It’s one of those situations that you hope never happens to you.
But let’s face it: with millions of bands online, there’s actually a decent chance another active group has exactly the same name as you. And the likelihood increases if you are managing or working with several artists.
So what to do? Before this conflict occurs, proper trademarking and registration can go a long way. And, the band that understands these processes best has a better chance of keeping their identity – or choosing a better one from the start. The following is another exclusive excerpt from the upcoming book, The Future of the Music Business (3rd Edition) by Steve Gordon, slated for publication in April. Hal Leonard is the publisher.
How do I protect the name of my band or my label? Should I register the name and how much will it cost?

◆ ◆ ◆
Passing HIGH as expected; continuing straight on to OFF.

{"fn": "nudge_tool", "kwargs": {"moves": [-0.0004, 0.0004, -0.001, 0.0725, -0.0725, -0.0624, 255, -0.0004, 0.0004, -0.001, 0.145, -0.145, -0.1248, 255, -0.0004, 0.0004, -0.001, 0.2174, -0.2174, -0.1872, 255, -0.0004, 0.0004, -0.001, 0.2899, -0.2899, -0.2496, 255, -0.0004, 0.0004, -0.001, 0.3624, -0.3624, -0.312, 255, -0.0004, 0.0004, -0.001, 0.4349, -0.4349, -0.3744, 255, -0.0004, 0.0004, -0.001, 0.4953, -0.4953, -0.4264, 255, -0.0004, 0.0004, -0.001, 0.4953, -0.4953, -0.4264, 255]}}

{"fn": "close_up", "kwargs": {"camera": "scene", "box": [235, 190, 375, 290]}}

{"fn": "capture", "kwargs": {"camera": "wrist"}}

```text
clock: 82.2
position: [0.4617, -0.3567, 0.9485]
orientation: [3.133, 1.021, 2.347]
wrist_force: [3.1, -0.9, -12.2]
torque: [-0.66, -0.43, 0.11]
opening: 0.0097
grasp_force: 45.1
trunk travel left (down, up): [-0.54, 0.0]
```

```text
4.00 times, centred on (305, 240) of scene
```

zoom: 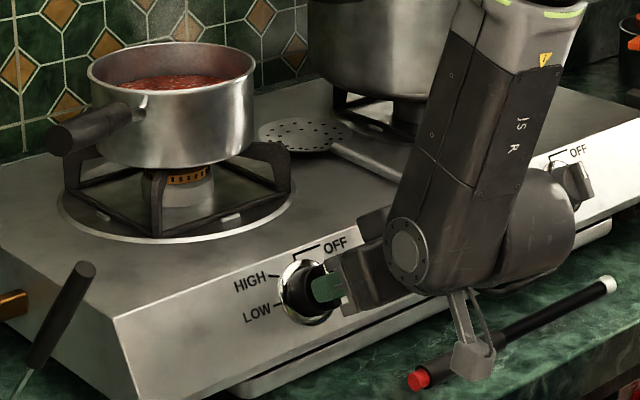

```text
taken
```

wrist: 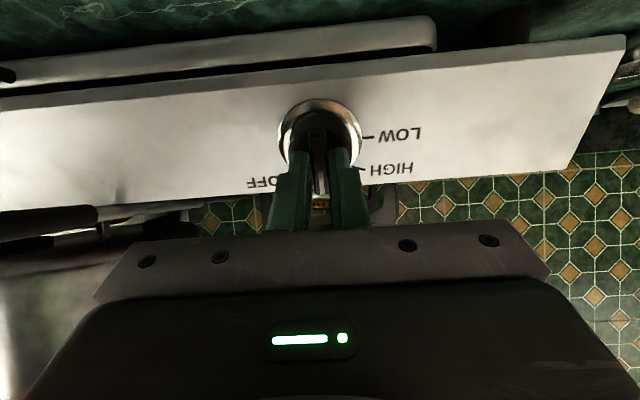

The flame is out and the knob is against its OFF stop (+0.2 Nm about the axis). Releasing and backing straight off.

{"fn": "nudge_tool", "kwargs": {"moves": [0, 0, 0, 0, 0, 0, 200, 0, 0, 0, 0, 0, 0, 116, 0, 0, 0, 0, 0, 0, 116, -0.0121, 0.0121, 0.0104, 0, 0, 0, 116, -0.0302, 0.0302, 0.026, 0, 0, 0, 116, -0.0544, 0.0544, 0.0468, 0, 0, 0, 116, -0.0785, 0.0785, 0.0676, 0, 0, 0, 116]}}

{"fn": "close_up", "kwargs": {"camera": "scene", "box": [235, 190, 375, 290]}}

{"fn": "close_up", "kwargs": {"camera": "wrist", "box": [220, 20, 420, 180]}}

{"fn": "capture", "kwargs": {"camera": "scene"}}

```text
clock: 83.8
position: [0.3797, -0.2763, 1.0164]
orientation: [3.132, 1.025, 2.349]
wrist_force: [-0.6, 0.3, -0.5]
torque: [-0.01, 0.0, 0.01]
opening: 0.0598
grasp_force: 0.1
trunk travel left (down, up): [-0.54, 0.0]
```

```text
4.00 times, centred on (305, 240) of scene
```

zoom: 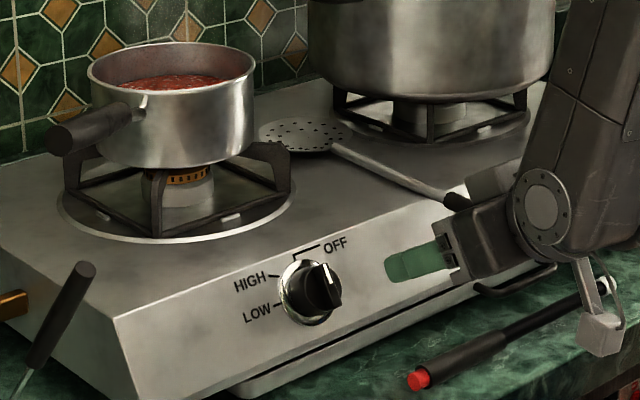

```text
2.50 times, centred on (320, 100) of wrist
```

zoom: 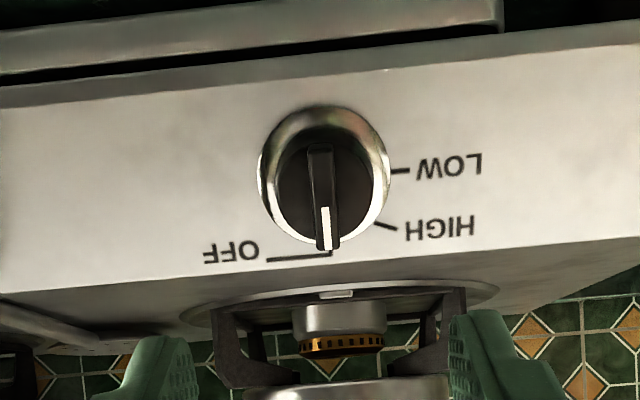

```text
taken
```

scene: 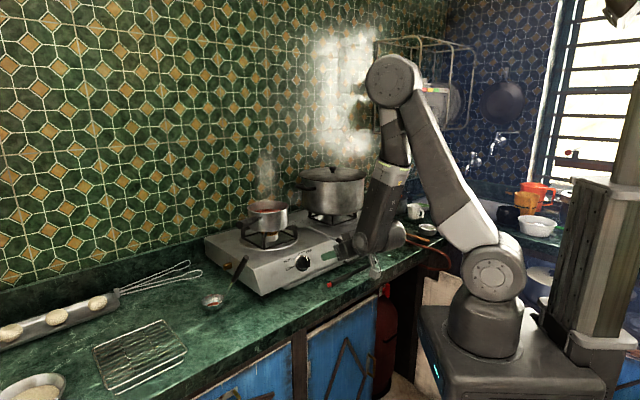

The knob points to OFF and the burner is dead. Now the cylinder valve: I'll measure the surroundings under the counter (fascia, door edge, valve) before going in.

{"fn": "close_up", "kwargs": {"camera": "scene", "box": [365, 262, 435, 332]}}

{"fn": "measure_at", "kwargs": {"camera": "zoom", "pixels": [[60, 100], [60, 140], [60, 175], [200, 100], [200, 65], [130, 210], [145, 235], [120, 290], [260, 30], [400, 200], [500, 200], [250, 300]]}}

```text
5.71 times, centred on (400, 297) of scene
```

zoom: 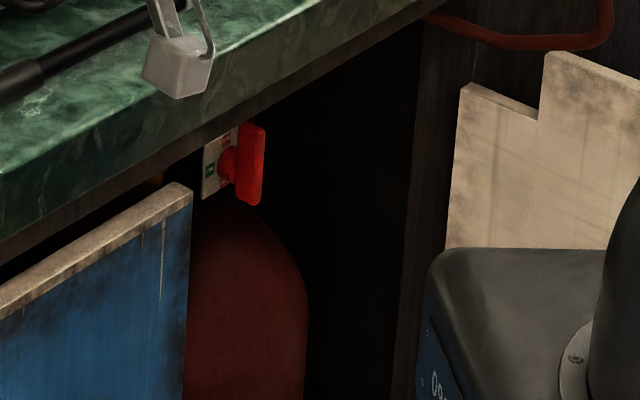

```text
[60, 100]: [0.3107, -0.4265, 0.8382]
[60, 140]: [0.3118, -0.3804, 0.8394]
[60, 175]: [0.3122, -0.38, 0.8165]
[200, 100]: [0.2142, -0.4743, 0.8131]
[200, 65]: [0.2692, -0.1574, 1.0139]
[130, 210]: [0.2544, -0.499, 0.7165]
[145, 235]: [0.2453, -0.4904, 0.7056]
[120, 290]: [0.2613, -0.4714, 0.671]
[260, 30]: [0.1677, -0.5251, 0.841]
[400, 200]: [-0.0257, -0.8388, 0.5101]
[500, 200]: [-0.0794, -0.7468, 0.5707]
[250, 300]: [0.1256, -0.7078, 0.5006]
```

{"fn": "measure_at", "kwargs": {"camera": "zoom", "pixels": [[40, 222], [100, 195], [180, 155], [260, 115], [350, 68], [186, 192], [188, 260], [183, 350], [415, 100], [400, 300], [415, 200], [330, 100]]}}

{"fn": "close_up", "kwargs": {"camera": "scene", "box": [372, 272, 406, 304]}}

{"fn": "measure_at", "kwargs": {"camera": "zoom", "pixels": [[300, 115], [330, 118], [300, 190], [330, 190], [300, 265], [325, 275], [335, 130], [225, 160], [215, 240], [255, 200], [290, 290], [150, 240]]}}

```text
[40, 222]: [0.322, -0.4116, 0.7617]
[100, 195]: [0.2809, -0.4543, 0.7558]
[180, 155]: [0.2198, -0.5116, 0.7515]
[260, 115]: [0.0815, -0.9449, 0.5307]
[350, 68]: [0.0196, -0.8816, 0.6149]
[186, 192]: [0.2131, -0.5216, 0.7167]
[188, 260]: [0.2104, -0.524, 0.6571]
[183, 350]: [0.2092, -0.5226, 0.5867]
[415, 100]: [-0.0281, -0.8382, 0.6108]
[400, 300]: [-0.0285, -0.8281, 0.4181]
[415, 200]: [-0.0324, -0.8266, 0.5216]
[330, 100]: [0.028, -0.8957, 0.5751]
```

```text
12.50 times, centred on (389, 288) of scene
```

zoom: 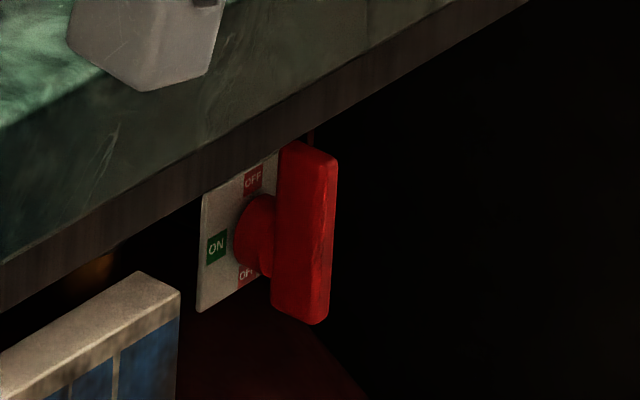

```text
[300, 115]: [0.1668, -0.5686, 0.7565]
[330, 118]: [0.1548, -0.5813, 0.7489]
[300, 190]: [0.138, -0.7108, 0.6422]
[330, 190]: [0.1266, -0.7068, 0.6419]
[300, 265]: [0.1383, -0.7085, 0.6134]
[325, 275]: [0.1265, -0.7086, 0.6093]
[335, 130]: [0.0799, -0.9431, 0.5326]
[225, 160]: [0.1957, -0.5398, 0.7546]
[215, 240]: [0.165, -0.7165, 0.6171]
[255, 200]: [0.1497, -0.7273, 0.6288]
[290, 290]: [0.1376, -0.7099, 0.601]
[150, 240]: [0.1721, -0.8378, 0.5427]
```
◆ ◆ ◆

This interview answers the questions above and goes well beyond to present the best trademark law primer for musicians, bands and labels that I have seen. I want to express my thanks to James Trigg and Ashford Tucker of Kilpatrick Townsend & Stockton LLP, a full-service law firm with a specialization in copyright and trademark law. They spent a great deal of time and attention to address each of my questions which will be clearly evident once you read this section. James is a partner whose practice focuses on copyright and trademark issues arising in the context of the Internet. Additionally, he has advised a variety of entertainers and creators on domestic and international trademark and branding issues, and he is an adjunct professor of Trademark Law at the University of Georgia School of Law. Ashford is an associate who provides domestic and international trademark portfolio counseling to clients in a variety of industries, including music. Ashford also used to write for Pitchfork, the online music publication.
SG: Can you run down the basics: what is a trademark, and why is it important artists and bands?
JT and AT: A trademark serves to identify the source of goods or services. When we see marks like Coca-Cola, Microsoft, Budweiser and BMW, we instantly associate them with the products sold in conjunction with them, and we rely on these names to assist us in distinguishing one product or service from another. Thus, generally, trademark law seeks to prevent consumer confusion by allowing trademark owners to control the use of their marks so that consumers can rely on a trademark as an indication of a product or service’s unique characteristics.
The law of trademarks applies to the fields of music, film, literature and art just as readily as it does to soda, software, beer and cars. Of course, most of us do not like to think of the arts as a “commodity,” something that merely is bought and sold. Similarly, artists themselves at times may be reluctant to view their names or their creations as commercial trademarks that identify them to the public in exactly the same way that Budweiser identifies Anheuser-Busch. Nonetheless, by taking steps to protect their names, entertainers and artists can assume greater control of their identities and the way that those identities are perceived by the public.